--- Start ---
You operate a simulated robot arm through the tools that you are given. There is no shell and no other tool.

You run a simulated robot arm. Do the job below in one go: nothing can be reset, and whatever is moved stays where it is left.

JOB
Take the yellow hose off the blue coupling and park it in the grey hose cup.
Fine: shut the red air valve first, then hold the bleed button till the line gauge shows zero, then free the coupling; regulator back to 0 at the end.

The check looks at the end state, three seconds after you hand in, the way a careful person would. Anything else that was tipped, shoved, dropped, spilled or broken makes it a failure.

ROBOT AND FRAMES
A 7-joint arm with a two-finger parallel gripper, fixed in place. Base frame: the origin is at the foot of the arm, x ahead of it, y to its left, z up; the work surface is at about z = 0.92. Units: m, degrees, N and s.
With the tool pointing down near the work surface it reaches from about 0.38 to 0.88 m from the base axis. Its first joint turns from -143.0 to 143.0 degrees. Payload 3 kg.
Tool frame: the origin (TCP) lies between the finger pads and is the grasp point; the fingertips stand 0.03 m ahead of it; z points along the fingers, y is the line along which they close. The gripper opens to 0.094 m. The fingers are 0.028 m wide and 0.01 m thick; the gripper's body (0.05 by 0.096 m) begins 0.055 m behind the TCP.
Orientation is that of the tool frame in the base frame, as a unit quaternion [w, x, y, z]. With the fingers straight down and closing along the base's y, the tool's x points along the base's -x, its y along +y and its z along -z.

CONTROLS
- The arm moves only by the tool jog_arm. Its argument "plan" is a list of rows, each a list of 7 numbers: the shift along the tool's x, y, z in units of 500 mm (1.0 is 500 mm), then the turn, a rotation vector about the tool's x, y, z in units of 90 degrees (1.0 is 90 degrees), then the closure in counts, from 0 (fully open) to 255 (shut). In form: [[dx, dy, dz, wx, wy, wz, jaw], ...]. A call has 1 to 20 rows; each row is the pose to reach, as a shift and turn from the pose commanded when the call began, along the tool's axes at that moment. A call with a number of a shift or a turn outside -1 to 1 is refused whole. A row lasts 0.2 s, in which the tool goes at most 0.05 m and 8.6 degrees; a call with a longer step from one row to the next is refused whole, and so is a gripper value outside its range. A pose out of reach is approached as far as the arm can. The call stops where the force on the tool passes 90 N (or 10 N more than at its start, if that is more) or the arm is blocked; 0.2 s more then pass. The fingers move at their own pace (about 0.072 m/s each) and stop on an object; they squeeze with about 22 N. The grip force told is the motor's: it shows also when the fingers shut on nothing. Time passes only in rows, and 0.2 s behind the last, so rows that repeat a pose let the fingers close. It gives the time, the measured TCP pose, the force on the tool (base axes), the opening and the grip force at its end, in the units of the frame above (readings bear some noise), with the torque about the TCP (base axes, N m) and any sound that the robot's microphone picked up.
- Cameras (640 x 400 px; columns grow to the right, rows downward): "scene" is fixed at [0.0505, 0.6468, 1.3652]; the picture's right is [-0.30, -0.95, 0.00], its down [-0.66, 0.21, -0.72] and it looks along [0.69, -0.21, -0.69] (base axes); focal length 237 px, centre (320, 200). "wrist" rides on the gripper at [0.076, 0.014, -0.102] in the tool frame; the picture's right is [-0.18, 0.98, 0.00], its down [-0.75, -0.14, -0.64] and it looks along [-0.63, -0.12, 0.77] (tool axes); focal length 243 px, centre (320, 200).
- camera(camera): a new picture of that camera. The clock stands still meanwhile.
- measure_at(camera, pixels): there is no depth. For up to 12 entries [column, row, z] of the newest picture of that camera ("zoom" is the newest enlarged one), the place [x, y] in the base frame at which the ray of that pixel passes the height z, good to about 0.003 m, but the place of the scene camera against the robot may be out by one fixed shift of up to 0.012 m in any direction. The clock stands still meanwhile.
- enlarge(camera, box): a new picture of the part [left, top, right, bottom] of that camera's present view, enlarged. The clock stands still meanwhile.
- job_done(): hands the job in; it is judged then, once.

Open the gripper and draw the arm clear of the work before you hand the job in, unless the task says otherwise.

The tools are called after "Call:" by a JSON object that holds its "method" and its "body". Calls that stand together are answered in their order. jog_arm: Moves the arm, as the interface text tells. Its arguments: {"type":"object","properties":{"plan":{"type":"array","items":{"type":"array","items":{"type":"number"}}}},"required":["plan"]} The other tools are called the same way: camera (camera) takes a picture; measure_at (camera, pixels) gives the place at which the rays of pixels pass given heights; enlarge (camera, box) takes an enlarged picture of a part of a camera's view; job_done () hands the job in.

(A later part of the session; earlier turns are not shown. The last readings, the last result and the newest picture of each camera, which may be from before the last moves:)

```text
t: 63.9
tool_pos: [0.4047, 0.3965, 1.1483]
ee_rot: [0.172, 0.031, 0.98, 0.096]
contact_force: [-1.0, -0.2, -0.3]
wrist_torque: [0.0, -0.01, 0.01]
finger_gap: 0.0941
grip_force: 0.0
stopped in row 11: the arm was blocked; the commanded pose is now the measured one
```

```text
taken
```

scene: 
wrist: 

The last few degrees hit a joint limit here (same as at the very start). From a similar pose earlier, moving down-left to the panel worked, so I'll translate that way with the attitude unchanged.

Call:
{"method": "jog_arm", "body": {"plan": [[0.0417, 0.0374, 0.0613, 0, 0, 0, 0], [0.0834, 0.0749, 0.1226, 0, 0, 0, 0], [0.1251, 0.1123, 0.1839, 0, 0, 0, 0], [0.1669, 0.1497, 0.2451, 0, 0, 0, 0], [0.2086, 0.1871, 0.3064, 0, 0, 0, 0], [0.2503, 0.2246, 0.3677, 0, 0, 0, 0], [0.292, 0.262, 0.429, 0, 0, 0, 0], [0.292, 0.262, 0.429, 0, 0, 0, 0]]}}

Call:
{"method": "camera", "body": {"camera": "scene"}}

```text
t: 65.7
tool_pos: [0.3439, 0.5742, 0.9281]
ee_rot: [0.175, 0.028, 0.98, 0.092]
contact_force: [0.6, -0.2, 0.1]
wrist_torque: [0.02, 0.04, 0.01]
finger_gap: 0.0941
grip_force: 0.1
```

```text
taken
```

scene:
--- End ---
- Task description -
Write out all the lines again, exactly as they are.

- Exercise response -
You operate a simulated robot arm through the tools that you are given. There is no shell and no other tool.

You run a simulated robot arm. Do the job below in one go: nothing can be reset, and whatever is moved stays where it is left.

JOB
Take the yellow hose off the blue coupling and park it in the grey hose cup.
Fine: shut the red air valve first, then hold the bleed button till the line gauge shows zero, then free the coupling; regulator back to 0 at the end.

The check looks at the end state, three seconds after you hand in, the way a careful person would. Anything else that was tipped, shoved, dropped, spilled or broken makes it a failure.

ROBOT AND FRAMES
A 7-joint arm with a two-finger parallel gripper, fixed in place. Base frame: the origin is at the foot of the arm, x ahead of it, y to its left, z up; the work surface is at about z = 0.92. Units: m, degrees, N and s.
With the tool pointing down near the work surface it reaches from about 0.38 to 0.88 m from the base axis. Its first joint turns from -143.0 to 143.0 degrees. Payload 3 kg.
Tool frame: the origin (TCP) lies between the finger pads and is the grasp point; the fingertips stand 0.03 m ahead of it; z points along the fingers, y is the line along which they close. The gripper opens to 0.094 m. The fingers are 0.028 m wide and 0.01 m thick; the gripper's body (0.05 by 0.096 m) begins 0.055 m behind the TCP.
Orientation is that of the tool frame in the base frame, as a unit quaternion [w, x, y, z]. With the fingers straight down and closing along the base's y, the tool's x points along the base's -x, its y along +y and its z along -z.

CONTROLS
- The arm moves only by the tool jog_arm. Its argument "plan" is a list of rows, each a list of 7 numbers: the shift along the tool's x, y, z in units of 500 mm (1.0 is 500 mm), then the turn, a rotation vector about the tool's x, y, z in units of 90 degrees (1.0 is 90 degrees), then the closure in counts, from 0 (fully open) to 255 (shut). In form: [[dx, dy, dz, wx, wy, wz, jaw], ...]. A call has 1 to 20 rows; each row is the pose to reach, as a shift and turn from the pose commanded when the call began, along the tool's axes at that moment. A call with a number of a shift or a turn outside -1 to 1 is refused whole. A row lasts 0.2 s, in which the tool goes at most 0.05 m and 8.6 degrees; a call with a longer step from one row to the next is refused whole, and so is a gripper value outside its range. A pose out of reach is approached as far as the arm can. The call stops where the force on the tool passes 90 N (or 10 N more than at its start, if that is more) or the arm is blocked; 0.2 s more then pass. The fingers move at their own pace (about 0.072 m/s each) and stop on an object; they squeeze with about 22 N. The grip force told is the motor's: it shows also when the fingers shut on nothing. Time passes only in rows, and 0.2 s behind the last, so rows that repeat a pose let the fingers close. It gives the time, the measured TCP pose, the force on the tool (base axes), the opening and the grip force at its end, in the units of the frame above (readings bear some noise), with the torque about the TCP (base axes, N m) and any sound that the robot's microphone picked up.
- Cameras (640 x 400 px; columns grow to the right, rows downward): "scene" is fixed at [0.0505, 0.6468, 1.3652]; the picture's right is [-0.30, -0.95, 0.00], its down [-0.66, 0.21, -0.72] and it looks along [0.69, -0.21, -0.69] (base axes); focal length 237 px, centre (320, 200). "wrist" rides on the gripper at [0.076, 0.014, -0.102] in the tool frame; the picture's right is [-0.18, 0.98, 0.00], its down [-0.75, -0.14, -0.64] and it looks along [-0.63, -0.12, 0.77] (tool axes); focal length 243 px, centre (320, 200).
- camera(camera): a new picture of that camera. The clock stands still meanwhile.
- measure_at(camera, pixels): there is no depth. For up to 12 entries [column, row, z] of the newest picture of that camera ("zoom" is the newest enlarged one), the place [x, y] in the base frame at which the ray of that pixel passes the height z, good to about 0.003 m, but the place of the scene camera against the robot may be out by one fixed shift of up to 0.012 m in any direction. The clock stands still meanwhile.
- enlarge(camera, box): a new picture of the part [left, top, right, bottom] of that camera's present view, enlarged. The clock stands still meanwhile.
- job_done(): hands the job in; it is judged then, once.

Open the gripper and draw the arm clear of the work before you hand the job in, unless the task says otherwise.

The tools are called after "Call:" by a JSON object that holds its "method" and its "body". Calls that stand together are answered in their order. jog_arm: Moves the arm, as the interface text tells. Its arguments: {"type":"object","properties":{"plan":{"type":"array","items":{"type":"array","items":{"type":"number"}}}},"required":["plan"]} The other tools are called the same way: camera (camera) takes a picture; measure_at (camera, pixels) gives the place at which the rays of pixels pass given heights; enlarge (camera, box) takes an enlarged picture of a part of a camera's view; job_done () hands the job in.

(A later part of the session; earlier turns are not shown. The last readings, the last result and the newest picture of each camera, which may be from before the last moves:)

```text
t: 63.9
tool_pos: [0.4047, 0.3965, 1.1483]
ee_rot: [0.172, 0.031, 0.98, 0.096]
contact_force: [-1.0, -0.2, -0.3]
wrist_torque: [0.0, -0.01, 0.01]
finger_gap: 0.0941
grip_force: 0.0
stopped in row 11: the arm was blocked; the commanded pose is now the measured one
```

```text
taken
```

scene: 
wrist: 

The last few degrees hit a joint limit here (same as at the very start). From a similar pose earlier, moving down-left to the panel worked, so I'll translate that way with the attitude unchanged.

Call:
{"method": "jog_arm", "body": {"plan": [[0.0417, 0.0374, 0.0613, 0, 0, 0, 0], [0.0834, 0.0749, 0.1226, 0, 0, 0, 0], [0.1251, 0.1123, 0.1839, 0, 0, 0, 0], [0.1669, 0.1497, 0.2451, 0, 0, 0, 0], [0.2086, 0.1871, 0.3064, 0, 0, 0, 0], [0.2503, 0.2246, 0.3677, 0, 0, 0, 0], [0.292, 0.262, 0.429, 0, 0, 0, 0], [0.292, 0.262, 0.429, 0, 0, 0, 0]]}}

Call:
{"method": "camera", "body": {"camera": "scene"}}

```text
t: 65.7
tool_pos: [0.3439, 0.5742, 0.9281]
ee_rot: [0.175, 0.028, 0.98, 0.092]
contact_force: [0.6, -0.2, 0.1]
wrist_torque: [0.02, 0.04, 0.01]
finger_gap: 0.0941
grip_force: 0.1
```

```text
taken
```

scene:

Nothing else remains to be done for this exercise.